Rachel Masterson, a second-year master’s student in global management, co-founded Thunderpreneurs with co-president Pauline Nalumansi, a second-year master’s student in global affairs and management.

“We're trying to tap into ASU's resources as much as possible,” Masterson said. “Venture Devils does an amazing job of trying to get the word out, but I think that there's so many resources from all the different campuses and there's so many events always going on. It's kind of hard to keep up with all of it.”

But aspiring entrepreneurs are familiar with the difficulties and risks associated with trying to build something from nothing. 

“Most entrepreneurs fail, especially the first time around,” Masterson said. “Entrepreneurs can't be scared of risks. I think failure is just kind of a learning process that entrepreneurs have to go through, and they're pretty open about it and they're willing to fail.”

Still, the rate of failure may seem alarmingly high from the outside looking in. It’s a well-known and widely acknowledged fact that most startups fail. The exact number teeters somewhere between 50% and 90% depending on who you ask, given the difficulty of charting the lifespan of a business. But the overarching message rings true: You have to be bold to try to start a business from the ground up. 


“A lot of people view that as sort of the American dream — to go out and make yourself,” Dylan Ellis, a junior majoring in chemical engineering and the entrepreneurship and innovation chair of Changemaker Central on the Tempe campus, said. He said there’s a sense of shattering the status quo and addressing a problem no one has thought to. 

But if no one has ever done it, you have to figure it out on your own, he said.

“It's really easy to fall into a pit of doubt, but I think it's really important just to remember why you started and take care of yourself,” Ellis said. “You can’t effectively run your startup if you’re not taking care of the person running it.”

Shannon experienced firsthand the difficulties associated with running a business.

Shannon created Practiclasses, a workshop series intended to teach practical skills, but eventually had to shut the series down due to a lack of passion and funds. 

“Every entrepreneur has that first real hard reality check,” Shannon said. “I learned a lot about my own ego and what I value and how I value myself through the failure of that business.”

Shannon said it was critical to separate himself from the collapse of the business and not see it as an extension of himself. Afterward, he was able to look at it as something he could grow from. 

“A lot of people just fail and don't actually take anything from it,” Shannon said. “So what's the point of failing if we actually didn't learn anything about ourselves or about why we do what we do? To really take apart a failure takes a tremendous amount of self-ownership.” 

Kristin Slice, a senior program manager with Entrepreneurship + Innovation, said there is a tremendous amount of focus on developing ideas rather than a sustainable business in the field.
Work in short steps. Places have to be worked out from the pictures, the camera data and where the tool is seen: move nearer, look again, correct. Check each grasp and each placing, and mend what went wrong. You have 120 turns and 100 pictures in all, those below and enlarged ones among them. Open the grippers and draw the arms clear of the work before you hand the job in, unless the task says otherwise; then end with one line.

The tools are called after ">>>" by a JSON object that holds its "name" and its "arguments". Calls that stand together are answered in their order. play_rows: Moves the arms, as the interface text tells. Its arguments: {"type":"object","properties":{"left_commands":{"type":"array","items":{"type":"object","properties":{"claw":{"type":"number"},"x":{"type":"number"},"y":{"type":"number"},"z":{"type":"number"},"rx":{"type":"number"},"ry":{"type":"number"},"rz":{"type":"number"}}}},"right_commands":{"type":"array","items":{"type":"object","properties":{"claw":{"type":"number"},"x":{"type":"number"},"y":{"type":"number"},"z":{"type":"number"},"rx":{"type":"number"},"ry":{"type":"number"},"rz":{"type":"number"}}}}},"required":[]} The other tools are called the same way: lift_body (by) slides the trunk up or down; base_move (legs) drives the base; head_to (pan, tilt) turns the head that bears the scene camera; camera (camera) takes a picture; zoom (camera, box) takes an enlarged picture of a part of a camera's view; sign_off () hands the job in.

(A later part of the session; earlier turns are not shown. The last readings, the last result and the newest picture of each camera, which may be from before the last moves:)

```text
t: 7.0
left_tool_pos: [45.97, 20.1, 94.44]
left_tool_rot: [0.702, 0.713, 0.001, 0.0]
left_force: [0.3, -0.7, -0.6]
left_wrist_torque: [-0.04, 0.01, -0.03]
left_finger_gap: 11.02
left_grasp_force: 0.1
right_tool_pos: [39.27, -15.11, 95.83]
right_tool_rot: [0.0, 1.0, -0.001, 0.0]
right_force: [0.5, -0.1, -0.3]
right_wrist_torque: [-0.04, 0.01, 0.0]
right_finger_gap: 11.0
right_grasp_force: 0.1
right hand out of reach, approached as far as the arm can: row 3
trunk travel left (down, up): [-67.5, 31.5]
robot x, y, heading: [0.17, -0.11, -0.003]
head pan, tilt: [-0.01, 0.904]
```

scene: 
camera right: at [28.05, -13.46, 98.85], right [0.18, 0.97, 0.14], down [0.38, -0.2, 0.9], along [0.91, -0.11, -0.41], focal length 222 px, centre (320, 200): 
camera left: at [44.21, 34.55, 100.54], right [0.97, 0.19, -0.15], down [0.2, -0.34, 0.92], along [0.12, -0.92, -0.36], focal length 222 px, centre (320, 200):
The reality is much more complicated. 

A business is comprised of several departments that each demand attention and unique solutions, adding to the inherent stress of a startup. 

One of the biggest misconceptions about startups, Slice said, is that founders work independently. In reality, the process is incumbent on one’s ability to build a cohesive team that helps the business function. 

Ellis said working on a startup is doing something completely new with no blueprint, which can be equal parts challenging and empowering. 

“You don't have to work based on the industry schedule of nine to five every day. You can create your own schedule and work on your own projects that you really care about,” Ellis said.

But according to Ellis, not having a typical schedule hardly equates to less work. It can be increasingly difficult to balance the stress of a new business with a personal life. 

“You're always on the clock working toward your goal,” Ellis said.

The culture surrounding startups is one that preaches the importance of arduous work and ongoing failure. There’s an idea that you have to fail to improve. It may seem difficult to understand why anyone would willingly involve themselves in a startup.

“Realistically, you’re looking at three years before you see any profit,” Shannon said.

This delayed benefit and the grit it takes to support oneself make it difficult for many people who don’t have that financial cushion to get involved in projects they may be passionate about. 

Through Slice’s work with Peoria Forward, a partnership between ASU and the city of Peoria that aims to grow the entrepreneurial ecosystem in the West Valley, she is able to ensure that one’s socioeconomic status doesn’t affect their ability to share their brilliant ideas and make them a reality. 

And while several programs are in place to support the growth of entrepreneurs from different backgrounds, only so much can be done to reverse what is an uneven playing field. 

Even with all the trials, there are still instances of success. Alexandra Maw, an ASU alumna who graduated in 2008 with a degree in housing and urban development, founded Kaleidoscope Juice, originally Syrup, with a $6,000 Edson grant from ASU.

Maw’s father was a food and travel writer; this coupled with her upbringing eating healthy, delicious food inspired her to start her own company, which was originally in farmer’s markets and eventually in brick-and-mortar shops.

“It for sure has been a lot of pressure, especially since healthy options have become so popular,” Maw said of the increasingly competitive landscape. 

She said startups are emblematic of the American dream and the idea of creating something from nothing.

“Don't be paralyzed by perfection,” she said. “Nothing will ever be perfect. So don't let that stop you.”